Recent polling shows half the population disapproves of Brazil hosting the event at all, a position once unthinkable for the nation that embodies soccer like no other. Three-fourths polled are convinced corruption has tinged World Cup works which have cost the country $11.5 billion.

The struggles with the Cup have become emblematic of Brazil's larger ills, of citizens' feelings that they're forever hamstrung by politicians on the take and their anger at dealing daily with a broken, frustrating system.

Brazilians are split on whether their country's international reputation will be helped or hindered by the event, according to a recent Pew Research Center report, despite leaders' grand hopes that the event would unveil a newly powerful Brazil on the global stage.

Even a popular poll giving the "temperature reading," of how Brazilians feel about the Cup indicates mixed sentiments, with about 40 percent telling the Ibope polling group they were on the cold-to-frozen end of the spectrum, 30 percent on the warm-to-boiling side, and the rest in the lukewarm middle.

President Dilma Rousseff, whose popularity in polls continues to slip ahead of an October presidential election, has repeatedly invoked the warm nature of the Brazilian people as being the country's saving grace.

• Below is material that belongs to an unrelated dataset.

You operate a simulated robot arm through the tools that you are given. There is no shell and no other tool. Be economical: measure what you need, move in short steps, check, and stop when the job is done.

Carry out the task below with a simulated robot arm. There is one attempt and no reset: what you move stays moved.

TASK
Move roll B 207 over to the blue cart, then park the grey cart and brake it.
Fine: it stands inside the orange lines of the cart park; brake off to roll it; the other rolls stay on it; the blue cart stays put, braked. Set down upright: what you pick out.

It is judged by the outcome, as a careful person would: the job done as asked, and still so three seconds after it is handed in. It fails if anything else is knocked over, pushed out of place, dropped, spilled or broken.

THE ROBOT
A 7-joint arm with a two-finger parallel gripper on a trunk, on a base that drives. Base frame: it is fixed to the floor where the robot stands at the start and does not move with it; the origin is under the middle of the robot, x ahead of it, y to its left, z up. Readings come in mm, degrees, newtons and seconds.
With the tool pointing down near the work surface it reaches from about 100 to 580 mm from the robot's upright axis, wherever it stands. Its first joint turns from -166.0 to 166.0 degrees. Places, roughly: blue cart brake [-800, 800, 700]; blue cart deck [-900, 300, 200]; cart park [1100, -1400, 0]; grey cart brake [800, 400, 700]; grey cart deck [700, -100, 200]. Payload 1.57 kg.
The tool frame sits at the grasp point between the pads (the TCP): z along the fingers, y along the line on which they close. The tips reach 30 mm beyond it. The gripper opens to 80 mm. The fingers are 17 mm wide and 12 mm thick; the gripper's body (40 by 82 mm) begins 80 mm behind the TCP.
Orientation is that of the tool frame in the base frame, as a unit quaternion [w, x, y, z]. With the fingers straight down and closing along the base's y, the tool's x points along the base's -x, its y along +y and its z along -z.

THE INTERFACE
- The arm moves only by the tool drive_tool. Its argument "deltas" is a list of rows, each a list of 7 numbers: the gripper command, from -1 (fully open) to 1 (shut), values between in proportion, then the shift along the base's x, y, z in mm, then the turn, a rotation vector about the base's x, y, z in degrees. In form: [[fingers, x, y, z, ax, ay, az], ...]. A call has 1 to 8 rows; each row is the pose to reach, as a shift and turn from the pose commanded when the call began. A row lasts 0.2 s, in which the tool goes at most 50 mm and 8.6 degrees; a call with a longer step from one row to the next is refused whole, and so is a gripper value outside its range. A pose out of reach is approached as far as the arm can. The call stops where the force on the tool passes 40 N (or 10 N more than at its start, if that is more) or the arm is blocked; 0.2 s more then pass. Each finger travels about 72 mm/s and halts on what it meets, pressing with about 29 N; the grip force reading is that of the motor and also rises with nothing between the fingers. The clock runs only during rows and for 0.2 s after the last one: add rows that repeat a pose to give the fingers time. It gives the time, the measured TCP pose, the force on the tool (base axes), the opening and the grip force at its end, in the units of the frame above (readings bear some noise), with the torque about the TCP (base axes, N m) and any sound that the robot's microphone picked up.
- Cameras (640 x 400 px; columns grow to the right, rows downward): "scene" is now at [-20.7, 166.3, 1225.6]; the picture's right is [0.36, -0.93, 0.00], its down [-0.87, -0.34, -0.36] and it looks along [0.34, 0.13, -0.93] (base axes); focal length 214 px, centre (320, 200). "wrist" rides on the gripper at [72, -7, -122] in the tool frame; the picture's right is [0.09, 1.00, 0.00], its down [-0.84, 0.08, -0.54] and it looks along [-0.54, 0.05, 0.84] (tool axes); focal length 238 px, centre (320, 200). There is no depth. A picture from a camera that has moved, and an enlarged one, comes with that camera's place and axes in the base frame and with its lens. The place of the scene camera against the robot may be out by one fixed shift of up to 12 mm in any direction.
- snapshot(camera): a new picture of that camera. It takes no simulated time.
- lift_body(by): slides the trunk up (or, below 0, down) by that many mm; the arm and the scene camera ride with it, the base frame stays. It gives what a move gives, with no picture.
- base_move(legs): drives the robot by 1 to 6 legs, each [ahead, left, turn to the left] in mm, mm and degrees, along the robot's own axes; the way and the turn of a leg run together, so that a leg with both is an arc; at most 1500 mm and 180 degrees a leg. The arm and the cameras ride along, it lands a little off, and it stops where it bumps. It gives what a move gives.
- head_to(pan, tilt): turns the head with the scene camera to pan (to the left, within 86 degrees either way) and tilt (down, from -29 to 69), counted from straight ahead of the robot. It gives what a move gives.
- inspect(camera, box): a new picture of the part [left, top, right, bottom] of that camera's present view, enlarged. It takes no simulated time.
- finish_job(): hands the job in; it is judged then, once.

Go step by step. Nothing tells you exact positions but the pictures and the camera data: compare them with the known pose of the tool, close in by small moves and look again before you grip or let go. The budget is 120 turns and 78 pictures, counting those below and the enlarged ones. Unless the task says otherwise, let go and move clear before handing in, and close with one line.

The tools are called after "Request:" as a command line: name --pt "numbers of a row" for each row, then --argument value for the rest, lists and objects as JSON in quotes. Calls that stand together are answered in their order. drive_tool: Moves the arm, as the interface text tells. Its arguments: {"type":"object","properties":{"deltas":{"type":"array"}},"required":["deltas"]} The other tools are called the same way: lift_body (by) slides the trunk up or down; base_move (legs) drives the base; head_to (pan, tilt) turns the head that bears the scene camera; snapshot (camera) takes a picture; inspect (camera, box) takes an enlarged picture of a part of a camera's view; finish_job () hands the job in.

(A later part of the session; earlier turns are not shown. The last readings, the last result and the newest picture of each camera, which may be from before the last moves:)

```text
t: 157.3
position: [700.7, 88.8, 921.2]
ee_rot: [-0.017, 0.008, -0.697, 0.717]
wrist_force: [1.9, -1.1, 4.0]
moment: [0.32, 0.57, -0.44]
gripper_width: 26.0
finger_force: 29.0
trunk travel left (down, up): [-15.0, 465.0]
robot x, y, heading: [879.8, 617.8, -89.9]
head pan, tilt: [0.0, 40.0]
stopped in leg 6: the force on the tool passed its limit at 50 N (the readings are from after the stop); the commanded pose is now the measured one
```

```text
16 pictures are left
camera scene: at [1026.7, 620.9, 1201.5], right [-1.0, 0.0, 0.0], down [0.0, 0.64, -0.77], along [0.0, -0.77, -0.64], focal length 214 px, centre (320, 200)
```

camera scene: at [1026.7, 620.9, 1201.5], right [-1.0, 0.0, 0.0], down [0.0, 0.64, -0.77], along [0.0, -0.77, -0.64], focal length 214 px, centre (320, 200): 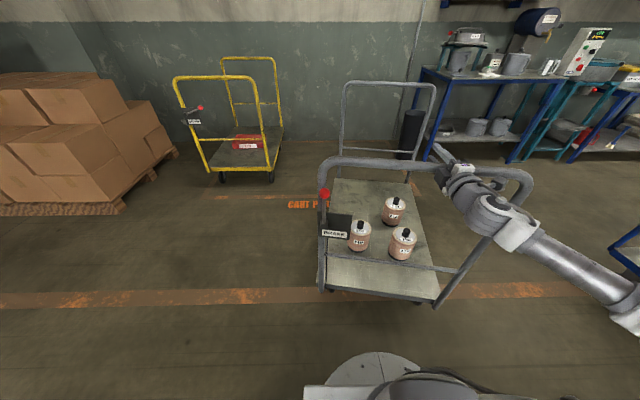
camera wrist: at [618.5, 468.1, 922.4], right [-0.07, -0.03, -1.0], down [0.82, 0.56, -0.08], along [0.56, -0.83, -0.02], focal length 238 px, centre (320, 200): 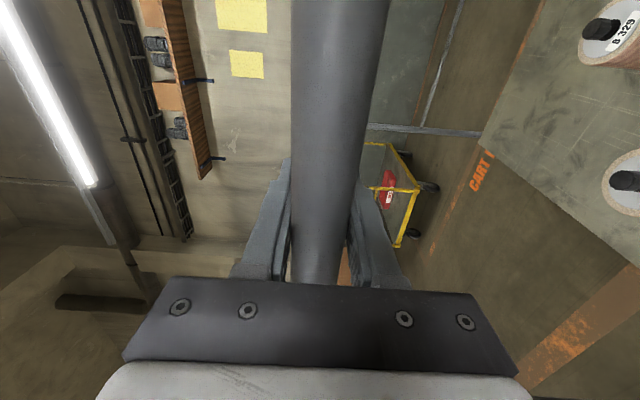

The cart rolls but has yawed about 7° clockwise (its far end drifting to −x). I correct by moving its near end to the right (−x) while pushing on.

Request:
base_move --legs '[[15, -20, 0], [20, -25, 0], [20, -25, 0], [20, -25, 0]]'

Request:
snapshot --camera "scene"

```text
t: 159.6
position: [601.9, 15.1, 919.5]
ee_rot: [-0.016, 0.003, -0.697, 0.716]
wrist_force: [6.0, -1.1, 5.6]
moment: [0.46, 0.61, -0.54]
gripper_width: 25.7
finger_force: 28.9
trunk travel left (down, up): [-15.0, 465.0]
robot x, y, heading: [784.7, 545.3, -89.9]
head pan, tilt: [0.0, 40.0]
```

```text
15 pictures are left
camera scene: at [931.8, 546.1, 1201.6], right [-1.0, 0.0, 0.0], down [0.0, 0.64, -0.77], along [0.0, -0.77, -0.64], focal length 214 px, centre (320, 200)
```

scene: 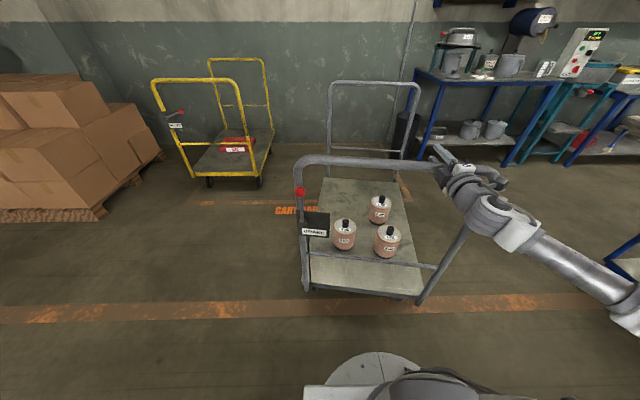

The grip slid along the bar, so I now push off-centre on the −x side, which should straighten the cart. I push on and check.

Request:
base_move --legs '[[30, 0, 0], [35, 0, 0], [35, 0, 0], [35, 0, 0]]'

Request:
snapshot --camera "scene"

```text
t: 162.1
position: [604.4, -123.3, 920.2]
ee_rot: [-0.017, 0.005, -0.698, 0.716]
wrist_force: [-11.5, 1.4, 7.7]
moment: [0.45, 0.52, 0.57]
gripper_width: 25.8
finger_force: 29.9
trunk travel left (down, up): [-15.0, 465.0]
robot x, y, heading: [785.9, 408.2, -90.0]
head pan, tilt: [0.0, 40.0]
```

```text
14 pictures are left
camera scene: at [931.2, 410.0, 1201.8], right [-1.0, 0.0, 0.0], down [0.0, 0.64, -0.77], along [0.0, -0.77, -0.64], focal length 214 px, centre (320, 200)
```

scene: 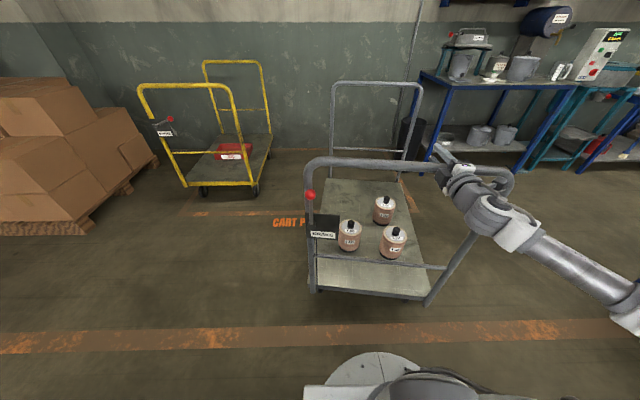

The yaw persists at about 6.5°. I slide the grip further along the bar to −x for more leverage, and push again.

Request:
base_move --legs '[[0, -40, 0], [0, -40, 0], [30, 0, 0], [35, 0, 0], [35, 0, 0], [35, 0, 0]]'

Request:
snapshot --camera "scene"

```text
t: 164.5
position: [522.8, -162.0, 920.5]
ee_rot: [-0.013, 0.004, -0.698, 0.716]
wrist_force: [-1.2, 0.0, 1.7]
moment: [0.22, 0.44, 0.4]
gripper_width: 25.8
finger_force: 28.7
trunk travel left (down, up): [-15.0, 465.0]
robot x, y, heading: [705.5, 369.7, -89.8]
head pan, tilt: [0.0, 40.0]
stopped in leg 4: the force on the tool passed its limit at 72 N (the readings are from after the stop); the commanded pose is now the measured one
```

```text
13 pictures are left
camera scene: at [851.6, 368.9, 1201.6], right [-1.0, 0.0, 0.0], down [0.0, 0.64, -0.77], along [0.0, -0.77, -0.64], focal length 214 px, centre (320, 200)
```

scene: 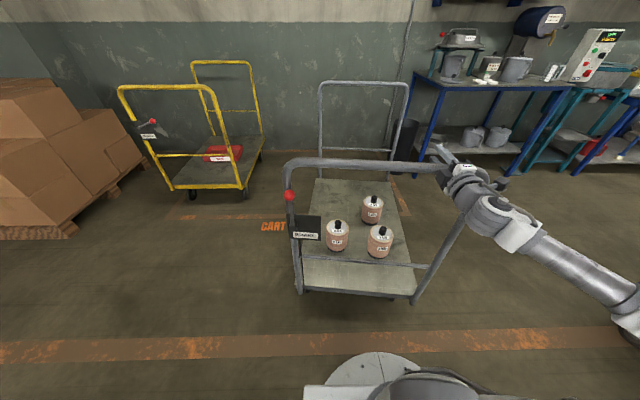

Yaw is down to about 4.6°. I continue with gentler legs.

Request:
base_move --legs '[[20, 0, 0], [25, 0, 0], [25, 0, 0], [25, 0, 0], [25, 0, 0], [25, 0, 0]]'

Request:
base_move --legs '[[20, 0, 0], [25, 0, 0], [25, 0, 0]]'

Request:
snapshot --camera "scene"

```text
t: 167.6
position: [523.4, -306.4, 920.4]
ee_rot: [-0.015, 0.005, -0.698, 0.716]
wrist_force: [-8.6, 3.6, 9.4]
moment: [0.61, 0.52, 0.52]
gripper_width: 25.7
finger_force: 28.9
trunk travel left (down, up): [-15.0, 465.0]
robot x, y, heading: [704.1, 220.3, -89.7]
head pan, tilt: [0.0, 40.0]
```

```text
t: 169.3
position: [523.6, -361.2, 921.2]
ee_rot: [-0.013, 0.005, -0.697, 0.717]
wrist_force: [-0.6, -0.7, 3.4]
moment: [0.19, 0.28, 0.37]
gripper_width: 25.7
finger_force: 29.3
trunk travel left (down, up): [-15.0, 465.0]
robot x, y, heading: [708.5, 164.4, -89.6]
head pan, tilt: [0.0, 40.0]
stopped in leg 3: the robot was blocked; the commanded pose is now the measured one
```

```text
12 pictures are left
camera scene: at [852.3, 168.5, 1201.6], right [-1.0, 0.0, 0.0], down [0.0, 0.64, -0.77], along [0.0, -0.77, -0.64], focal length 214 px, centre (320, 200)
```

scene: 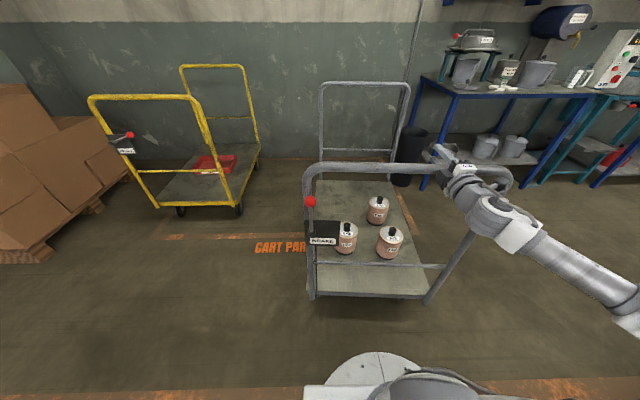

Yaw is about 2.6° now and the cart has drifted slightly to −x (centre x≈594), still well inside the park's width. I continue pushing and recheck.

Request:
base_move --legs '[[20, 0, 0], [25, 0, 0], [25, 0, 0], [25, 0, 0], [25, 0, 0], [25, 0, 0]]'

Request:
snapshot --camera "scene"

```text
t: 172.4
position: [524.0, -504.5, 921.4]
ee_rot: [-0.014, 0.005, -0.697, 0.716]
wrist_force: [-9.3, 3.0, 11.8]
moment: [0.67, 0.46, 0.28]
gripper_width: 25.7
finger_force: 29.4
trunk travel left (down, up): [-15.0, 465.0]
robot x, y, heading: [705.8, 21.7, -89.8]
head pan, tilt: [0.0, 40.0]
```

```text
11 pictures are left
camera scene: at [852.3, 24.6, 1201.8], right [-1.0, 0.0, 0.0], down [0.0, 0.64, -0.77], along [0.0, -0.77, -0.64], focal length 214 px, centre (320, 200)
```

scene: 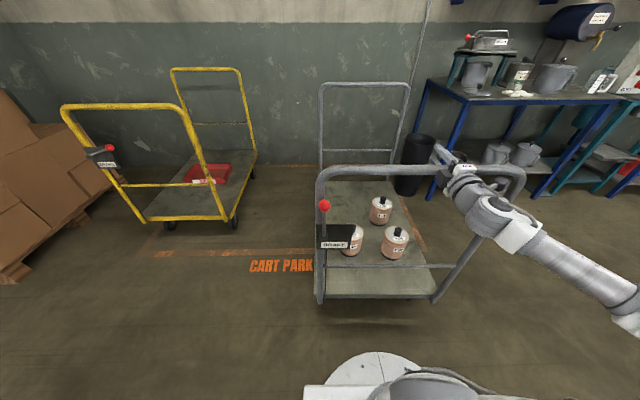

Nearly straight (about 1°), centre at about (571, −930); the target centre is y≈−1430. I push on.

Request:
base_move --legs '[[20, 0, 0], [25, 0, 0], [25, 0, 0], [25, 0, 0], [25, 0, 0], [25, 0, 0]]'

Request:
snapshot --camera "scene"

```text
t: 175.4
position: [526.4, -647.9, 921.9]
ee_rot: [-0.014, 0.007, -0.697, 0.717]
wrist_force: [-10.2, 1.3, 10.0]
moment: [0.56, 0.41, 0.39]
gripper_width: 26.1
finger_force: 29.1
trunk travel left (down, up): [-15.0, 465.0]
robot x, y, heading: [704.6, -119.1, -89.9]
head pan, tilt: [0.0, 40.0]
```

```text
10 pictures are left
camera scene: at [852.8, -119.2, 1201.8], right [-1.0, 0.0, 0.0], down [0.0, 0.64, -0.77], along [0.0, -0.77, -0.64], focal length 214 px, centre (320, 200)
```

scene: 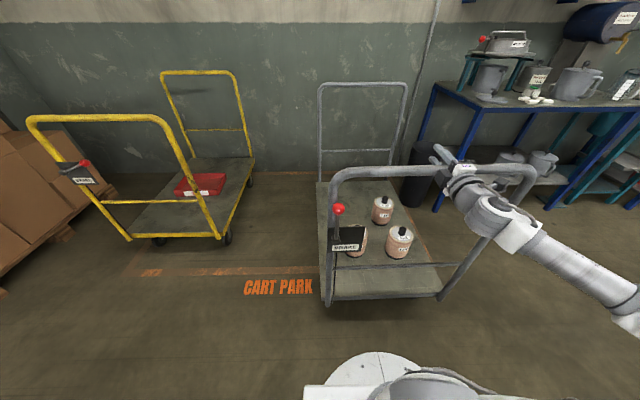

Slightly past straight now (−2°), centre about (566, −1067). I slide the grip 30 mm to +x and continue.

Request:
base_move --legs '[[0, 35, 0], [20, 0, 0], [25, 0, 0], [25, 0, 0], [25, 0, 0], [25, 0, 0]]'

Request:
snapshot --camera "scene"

Kindness and smiles will make up for incomplete airport renovations, public transportation works that never got off the ground and worries of logistical struggles for the hundreds of thousands of fans as they move around a continent-sized nation with already seriously strained infrastructure.

"We're prepared to offer the world a marvelous spectacle, made richer with the happiness, respect and kindness that is characteristic of the Brazilian people," Rousseff said last week when presenting the World Cup Trophy for public viewing in Brasilia.

But Kfouri and other observers say leaders are overestimating their constituents' goodwill.

"Authorities are confident that Brazil's 'Carnival spirit' will overcome all the problems," Kfouri said. "But I think the mood of the Cup will greatly depend upon what Brazil's national team does on the field.

"If Brazil is knocked out in the Round of 16 and we've got two weeks of a World Cup in Brazil and no Brazilian national team playing, well, then, even if just for diversion, people will take to the streets to make a mess, to protest against the fact that we can't even win in soccer."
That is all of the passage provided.